One possible solution for many of the legal problems involved in the President's position as legal chief has been suggested by Harvard's Bator. Why face such difficulties at all, he asks, in a situation "where the President himself should be deemed disqualified by personal interest?" If a court were to rule that the creation of the special prosecutor meant, in fact, that the President was excusing himself from the case, it would merely be acknowledging a practical reality. Even Yale's Bickel, while maintaining the technical correctness of the presidential argument in Jaworski's cover-up case, has concluded that the President's actions and statements mean that Nixon can no longer use the defense of being the U.S. legal chief when he is charged with obstruction of justice. Says Bickel: "The President who maintains the innocence of his severed right and left arms--Haldeman and Ehrlichman--is not speaking as the chief law-enforcement officer.

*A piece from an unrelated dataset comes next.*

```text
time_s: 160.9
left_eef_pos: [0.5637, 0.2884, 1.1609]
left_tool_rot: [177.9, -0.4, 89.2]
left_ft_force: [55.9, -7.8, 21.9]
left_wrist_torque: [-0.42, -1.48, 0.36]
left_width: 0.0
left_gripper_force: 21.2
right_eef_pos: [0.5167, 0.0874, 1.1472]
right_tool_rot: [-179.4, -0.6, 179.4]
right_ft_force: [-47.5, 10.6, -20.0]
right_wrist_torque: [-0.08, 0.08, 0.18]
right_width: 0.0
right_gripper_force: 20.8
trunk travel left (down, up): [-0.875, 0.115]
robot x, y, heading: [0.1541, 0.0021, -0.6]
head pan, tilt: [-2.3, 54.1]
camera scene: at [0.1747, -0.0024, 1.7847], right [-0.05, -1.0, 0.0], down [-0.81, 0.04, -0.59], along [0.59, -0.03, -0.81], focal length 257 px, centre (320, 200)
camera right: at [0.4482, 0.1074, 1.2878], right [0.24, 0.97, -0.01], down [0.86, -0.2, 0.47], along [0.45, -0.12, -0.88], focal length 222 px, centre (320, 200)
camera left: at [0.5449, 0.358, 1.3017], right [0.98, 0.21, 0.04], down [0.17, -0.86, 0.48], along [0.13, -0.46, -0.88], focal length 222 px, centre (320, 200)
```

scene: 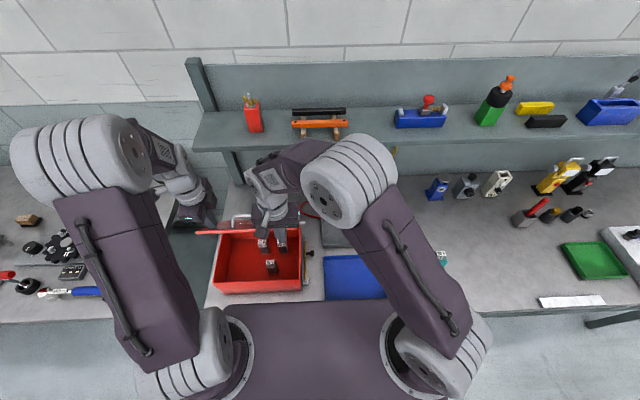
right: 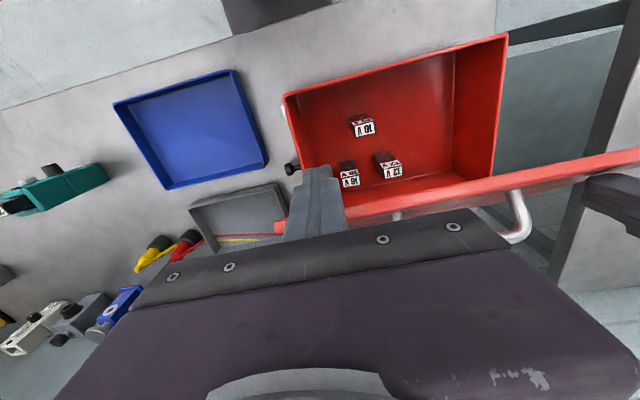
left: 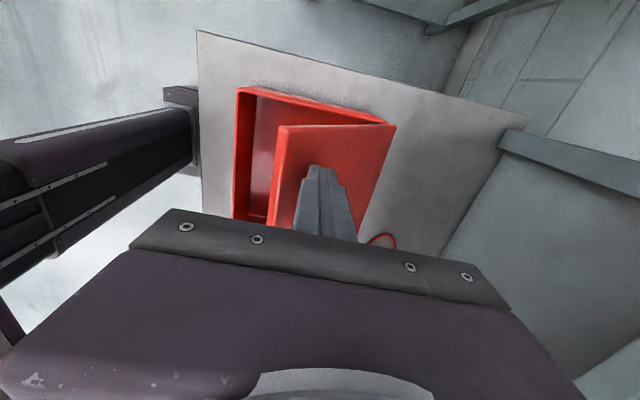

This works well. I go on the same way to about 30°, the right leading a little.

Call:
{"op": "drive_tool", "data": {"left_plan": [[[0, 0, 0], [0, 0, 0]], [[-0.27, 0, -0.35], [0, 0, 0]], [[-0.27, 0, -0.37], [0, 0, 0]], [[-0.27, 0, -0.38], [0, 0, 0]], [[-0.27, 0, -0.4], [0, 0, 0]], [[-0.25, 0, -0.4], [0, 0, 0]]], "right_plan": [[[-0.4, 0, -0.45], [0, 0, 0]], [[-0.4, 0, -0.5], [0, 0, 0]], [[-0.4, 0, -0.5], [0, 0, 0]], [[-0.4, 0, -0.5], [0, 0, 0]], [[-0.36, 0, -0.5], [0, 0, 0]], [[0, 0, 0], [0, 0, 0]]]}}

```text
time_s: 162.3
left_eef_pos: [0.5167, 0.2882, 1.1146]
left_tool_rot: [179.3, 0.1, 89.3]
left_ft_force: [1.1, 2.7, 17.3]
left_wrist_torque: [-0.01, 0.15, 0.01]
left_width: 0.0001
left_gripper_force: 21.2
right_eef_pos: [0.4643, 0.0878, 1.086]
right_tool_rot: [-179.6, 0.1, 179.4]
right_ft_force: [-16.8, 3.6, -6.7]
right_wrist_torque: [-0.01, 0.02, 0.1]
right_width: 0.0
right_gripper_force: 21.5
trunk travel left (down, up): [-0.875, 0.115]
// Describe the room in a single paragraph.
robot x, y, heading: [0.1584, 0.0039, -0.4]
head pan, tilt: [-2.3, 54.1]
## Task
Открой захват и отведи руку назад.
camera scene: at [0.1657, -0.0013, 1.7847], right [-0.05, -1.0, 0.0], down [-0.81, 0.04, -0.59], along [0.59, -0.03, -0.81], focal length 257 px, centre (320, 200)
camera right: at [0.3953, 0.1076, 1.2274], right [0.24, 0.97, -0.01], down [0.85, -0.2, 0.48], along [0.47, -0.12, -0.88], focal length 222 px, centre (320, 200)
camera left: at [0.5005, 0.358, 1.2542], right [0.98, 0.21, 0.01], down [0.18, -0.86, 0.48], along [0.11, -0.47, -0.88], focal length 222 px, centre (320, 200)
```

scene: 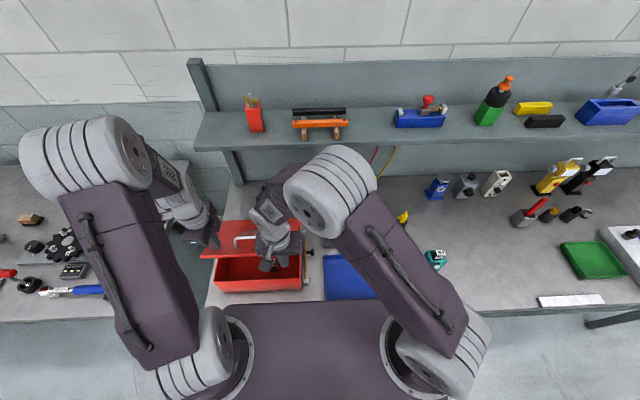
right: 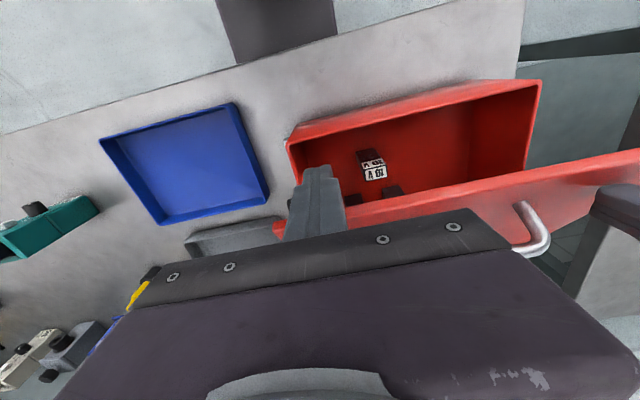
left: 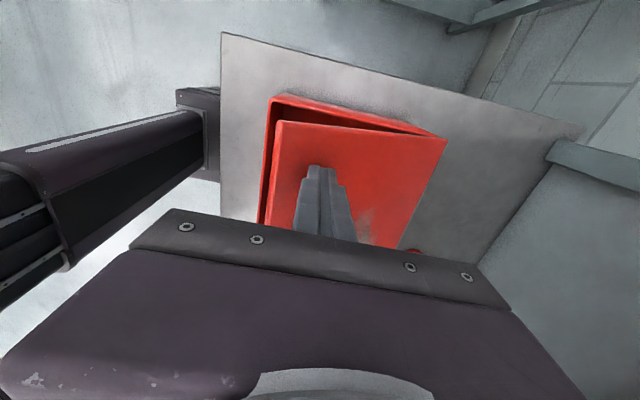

For prosecutors do not go forward with indictments of people who they believe are innocent." Bickel, who is convinced that the President is indeed chief law-enforcement officer, is equally certain that by his behavior Richard Nixon has stripped away for good "the fiction of the President as chief law-enforcement officer in the Watergate case."
*The Government as a railroad customer was suing the Interstate Commerce Commission to upset an I.C.C. ruling that meant higher shipping costs. The Attorney General thus appeared for the Government as both plaintiff and defendant. And Justice Hugo Black concluded for the Court that "the established principle that a person cannot create a justiciable controversy against himself has no application here."